At present, it's not until a high school football prospect's senior year that assistant coaches and head coaches are able to reach out and speak with potential student's athletes at their school and homes. Under the new proposal, more in line with changes recently enacted for college basketball recruiting, assistant coaches would be able to visit a prospect six times during their junior season and another six times during their senior season. A program's head coach would be able to make one visit per each of these years for the prospects as well.

Perhaps the most jarring, however, is a proposal that would also get things in line with new college basketball legislation, that would effective undo the restrictions which pegged former Oklahoma head basketball coach Kelvin Sampson. Coaches would be allowed unlimited phone calls and texts to recruits after July 1st following those prospects' sophomore years (e.g. before their junior) as opposed to current restrictions which limit coaches to one call per week an no texting whatsoever.

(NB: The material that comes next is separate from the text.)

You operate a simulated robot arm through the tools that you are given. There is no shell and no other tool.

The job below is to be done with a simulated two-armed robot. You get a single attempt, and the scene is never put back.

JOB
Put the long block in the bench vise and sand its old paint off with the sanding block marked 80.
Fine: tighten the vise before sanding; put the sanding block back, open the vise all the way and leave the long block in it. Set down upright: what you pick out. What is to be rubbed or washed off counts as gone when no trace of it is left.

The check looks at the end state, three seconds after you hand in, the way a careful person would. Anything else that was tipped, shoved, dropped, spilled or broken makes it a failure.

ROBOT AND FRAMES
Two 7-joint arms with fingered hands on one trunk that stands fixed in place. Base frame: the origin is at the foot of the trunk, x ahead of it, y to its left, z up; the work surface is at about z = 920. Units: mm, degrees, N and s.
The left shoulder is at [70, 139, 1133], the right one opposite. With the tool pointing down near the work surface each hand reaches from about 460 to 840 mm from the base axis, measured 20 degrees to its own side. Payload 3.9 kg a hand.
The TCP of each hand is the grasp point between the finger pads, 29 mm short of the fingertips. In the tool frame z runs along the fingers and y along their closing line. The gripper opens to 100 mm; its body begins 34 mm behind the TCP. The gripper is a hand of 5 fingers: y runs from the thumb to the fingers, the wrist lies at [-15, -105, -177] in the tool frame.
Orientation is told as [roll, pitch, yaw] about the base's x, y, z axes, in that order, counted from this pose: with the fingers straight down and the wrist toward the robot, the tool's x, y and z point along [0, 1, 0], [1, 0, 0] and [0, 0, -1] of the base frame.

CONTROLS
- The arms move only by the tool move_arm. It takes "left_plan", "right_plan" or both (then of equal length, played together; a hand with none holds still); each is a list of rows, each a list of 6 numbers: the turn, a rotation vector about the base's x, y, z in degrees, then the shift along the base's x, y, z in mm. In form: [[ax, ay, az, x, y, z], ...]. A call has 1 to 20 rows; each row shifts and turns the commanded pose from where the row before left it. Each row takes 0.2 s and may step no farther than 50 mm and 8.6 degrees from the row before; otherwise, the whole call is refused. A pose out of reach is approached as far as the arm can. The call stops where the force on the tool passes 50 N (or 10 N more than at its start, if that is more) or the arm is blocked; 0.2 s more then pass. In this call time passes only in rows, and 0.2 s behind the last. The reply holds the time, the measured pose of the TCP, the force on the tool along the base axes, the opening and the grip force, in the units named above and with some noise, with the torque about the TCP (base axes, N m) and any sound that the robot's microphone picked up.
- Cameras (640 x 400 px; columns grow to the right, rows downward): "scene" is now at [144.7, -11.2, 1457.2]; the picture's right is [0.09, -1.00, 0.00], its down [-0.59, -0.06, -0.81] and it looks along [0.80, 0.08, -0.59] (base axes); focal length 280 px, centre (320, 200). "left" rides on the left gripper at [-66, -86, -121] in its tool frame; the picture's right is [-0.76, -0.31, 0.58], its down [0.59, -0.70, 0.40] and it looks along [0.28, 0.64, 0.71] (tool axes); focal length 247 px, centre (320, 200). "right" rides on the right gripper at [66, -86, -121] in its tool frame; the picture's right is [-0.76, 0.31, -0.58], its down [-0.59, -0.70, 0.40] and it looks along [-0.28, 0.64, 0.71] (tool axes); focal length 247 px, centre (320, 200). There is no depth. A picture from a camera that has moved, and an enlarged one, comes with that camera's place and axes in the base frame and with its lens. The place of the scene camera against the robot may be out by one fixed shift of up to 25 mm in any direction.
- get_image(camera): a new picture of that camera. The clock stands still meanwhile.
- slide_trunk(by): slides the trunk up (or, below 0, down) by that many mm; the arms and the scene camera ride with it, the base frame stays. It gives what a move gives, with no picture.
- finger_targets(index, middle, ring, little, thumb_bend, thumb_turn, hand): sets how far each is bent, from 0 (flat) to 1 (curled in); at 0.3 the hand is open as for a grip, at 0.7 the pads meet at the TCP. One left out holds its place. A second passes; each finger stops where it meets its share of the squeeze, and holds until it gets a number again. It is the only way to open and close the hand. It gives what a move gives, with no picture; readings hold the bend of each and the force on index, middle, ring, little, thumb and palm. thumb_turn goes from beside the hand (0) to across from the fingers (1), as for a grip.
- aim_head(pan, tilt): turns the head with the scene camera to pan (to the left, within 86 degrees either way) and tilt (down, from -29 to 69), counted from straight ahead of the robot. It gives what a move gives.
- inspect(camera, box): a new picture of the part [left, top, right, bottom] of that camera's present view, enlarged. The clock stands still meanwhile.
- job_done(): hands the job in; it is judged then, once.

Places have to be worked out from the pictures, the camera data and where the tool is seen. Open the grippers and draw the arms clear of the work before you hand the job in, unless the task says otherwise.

The new legislation also expands who exactly contact prospective students athletes. Currently, only full-time coaches are able to communicate with prospects and/or their families. Under a new proposal, support staff and administrative personnel would be able to call recruits as well (though still unable to visit them outside of campus). This would allow wealthier programs of the ilk of Alabama, Florida, Texas, and yes, Ohio State, to hypothetically build super staffs that would be able to get on the radar of a lot more kids a lot more often. As one coach, Kansas o-line coach Tim Grunhard, expressed trepidations about the proposal, "You've got to keep up with the Joneses. If the University of Kansas isn't calling a guy every day and K-State is calling every day, then he thinks we don't like him as much."

College football's cold war could be about to get a whole lot colder.

Another change of note would be the striking down of the current "baton rule", which allows only seven of 10 full-time coaches to be on the road recruiting at once. Under the new guise, all 10 of the coaches would be able to be out recruiting concurrently.

Two of the final proposals included eliminating regulations on printed recruiting material mailed or given to prospects as well as allowing students to receive student athletes benefits from the moment they sign a letter of intent, not the moment they begin classes.

Of course, it's worth remembering that these are just proposals and they'd still have to be voted on and enacted by the NCAA before they become the law of the land. But if the NCAA would go to the trouble of outlining these to all of their coaches at their annual professional get together, it's probably safe to assume that there's at least legs to some of them.

Perhaps the biggest take away from them all (besides NCAA President Mark Emmert's clear overwhelming agenda to try and streamline things to cut down on the self-policing load currently required by member programs) is the potential inequality generated by some of these. With the NCAA already weighing rule changes which could shift the climate of things to further minimize so-called "Group of 5" schools into de facto farm schools for the sports' heavyweights, rewarding schools who have the resources and abilities to create gaudier and gaudier pitches, to hire the most seasoned full times salesmen, and to build super staffs which could be oversaw by make shift "General Managers" who would run these efforts almost like a major league organization.

And then of course there's the escalating arms race silliness aspect of it all. One great example of such from the very same report:

One BCS-level assistant coach lamented that he would have to create a 9-foot Fathead of a recruit's likeness for the coaching office, because if rules didn't prohibit it, some other coach would beat him to the punch.

Don't think for a second the opposing schools wouldn't.

While the entirety of these changes would likely streamline both the NCAA's governing efforts as well as schools' own abilities to police their own, it's not immediately self evident that many (if any) of these proposals create change for the better. While "competitive equality" is mentioned directly in the report as guiding forces in these regulations, while certainly beneficial to a program of Ohio State's vast resources, the further you step away, the more ambiguous the net benefits become.